Si l'exploit lui-même mériterait l'édition d'une épopée en bonne et due forme — en in-folio et enluminures, et chants immémoriaux de trouvères et d'aèdes —, la simplicité de la démarche et le toreo épuré incitent autant à la rigueur qu'à la modestie et à la justesse dans l'éloge. La richesse du moment, en faits bruts comme en émotions et sentiments générés, mine dangereusement le chemin de l'écriture. Si le torero culmina en deux faenas extraordinaires et différentes, celle qui lança la corrida face à 'Calerito' et celle qui la clôtura face au somptueux 'Caloroso', son entrega et sa décision ne faiblirent jamais, tant à la cape qu'à la muleta, dans la lidia et l'engagement à porter l'estocade.
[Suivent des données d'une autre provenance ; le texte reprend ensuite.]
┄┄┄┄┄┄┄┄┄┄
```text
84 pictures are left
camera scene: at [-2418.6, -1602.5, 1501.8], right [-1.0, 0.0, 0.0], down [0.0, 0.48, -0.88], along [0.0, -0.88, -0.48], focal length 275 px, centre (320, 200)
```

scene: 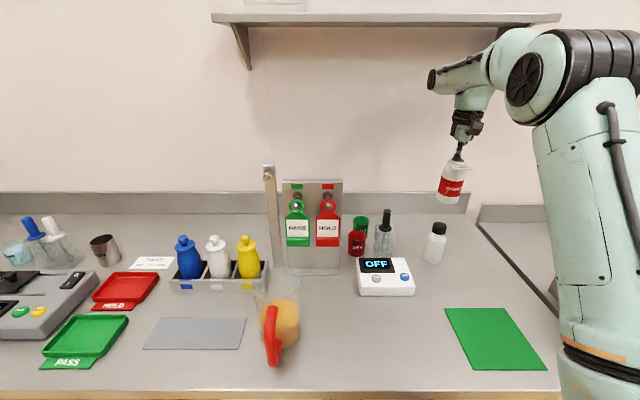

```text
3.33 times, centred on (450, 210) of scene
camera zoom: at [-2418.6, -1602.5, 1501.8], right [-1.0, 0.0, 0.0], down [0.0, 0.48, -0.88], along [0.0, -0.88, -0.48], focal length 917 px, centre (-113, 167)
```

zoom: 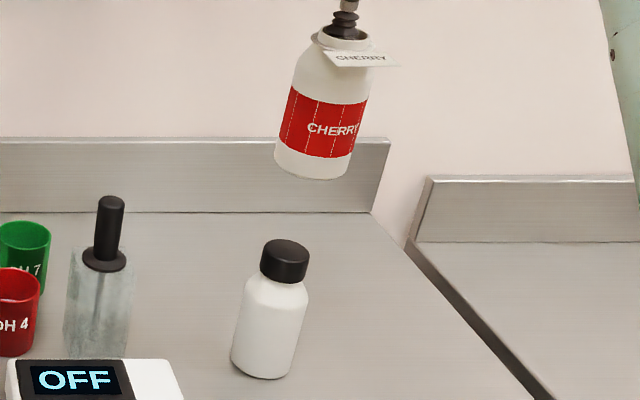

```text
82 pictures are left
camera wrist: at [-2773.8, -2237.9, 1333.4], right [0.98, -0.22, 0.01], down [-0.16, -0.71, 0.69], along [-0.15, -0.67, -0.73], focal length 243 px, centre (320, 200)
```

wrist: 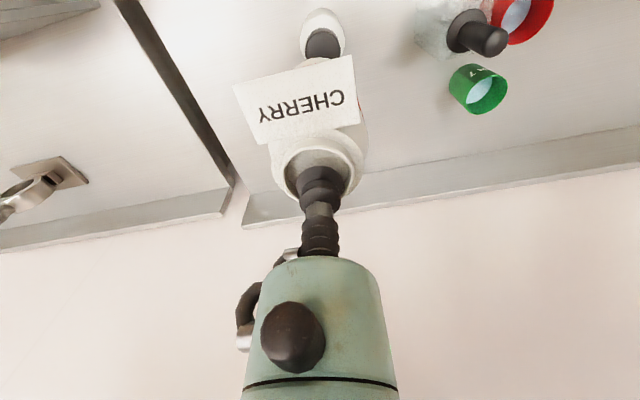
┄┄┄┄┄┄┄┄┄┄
L'homme pénétra dans le ruedo le visage peint d'une volonté criante et refusa de céder un pouce à l'un de ces six toros. La mesure de l'attitude contrastait avec ce visage déterminé, venu pour remporter chaque bataille d'une guerre qu'il avait lui-même déclarée. Seule, peut-être, l'impatience d'obtenir l'autorisation de la présidence d'entamer les hostilités pour la première faena trahit dans ses gestes l'état d'esprit dans lequel se trouvait le torero. Il existe un néologisme hérité du jargon taurin espagnol pour désigner cet état d'esprit : mentalisé, comme si toute sa vie avait tendu vers ce rendez-vous. Dès les premières passes de muleta, la sincérité entrevue à la cape, cette détermination teintant le regard de folie, transparurent dans la précision des trajectoires et la proximité du toro. Ce fut alors le moment le plus riche en art, dans ce sens généralement galvaudé par les taurins de faire joliment les choses. 'Calerito' n'ayant d'autre choix que de se rendre à la puissance de la muleta.

Ainsi commença le cycle…

Au fur et à mesure des toros, le visage du torero se grisa de fatigue, sans se départir de cette lueur furieuse et précise dans le ciel livide de son regard, à même de faire perdre le sommeil à des camadas entières de toros. Il n'y eut guère de clarté dans le comportement du lot, nul toro ne fut véritablement brave au cheval en dépit des conditions parfaites de mises en suerte, nul toro ne fut terriblement manso mais chacun développa une personnalité propre, riche comme un rapport d'autopsie et plus opaque qu'une psalmodie coranique. De toro en toro, Robleño s'employa à défaire ou trancher des nœuds gordiens, psychanalyser des demi-tonnes de muscles, faire s'inféoder des guérillas, éteindre des incendies, ranimer des braises ou faire marcher des colonnes récalcitrantes, usant pour cela non pas de ficelles mais d'une technique à la fois pléthorique et rayonnante de sincérité s'épanouissant dans un toreo corto et intemporel. Ce ne fut pas un mince exploit que celui d'avoir tenu en haleine quatre mille personnes pendant deux heures et demie avec pour seule fantaisie une magnifique réception à la cape en quelques véroniques genou ployé. Pas un quite superflu, pas un afarolado, ni même un molinete, mais un souci permanent du placement et du replacement, de la perfection du cite, du ligazón et du dominio face à un lot pour lequel ces termes prennent tout leur sens. La variété, nous l'avons vu, se trouvait, non pas dans les « figures » (quel terme misérable !) mais dans la lidia, le toreo et « les tout puissants accords de leur riche musique ». Jamais, je crois, ne flotta dans l'arène la fétide et gênante impression qu'il y avait en piste plus à prendre ou à donner.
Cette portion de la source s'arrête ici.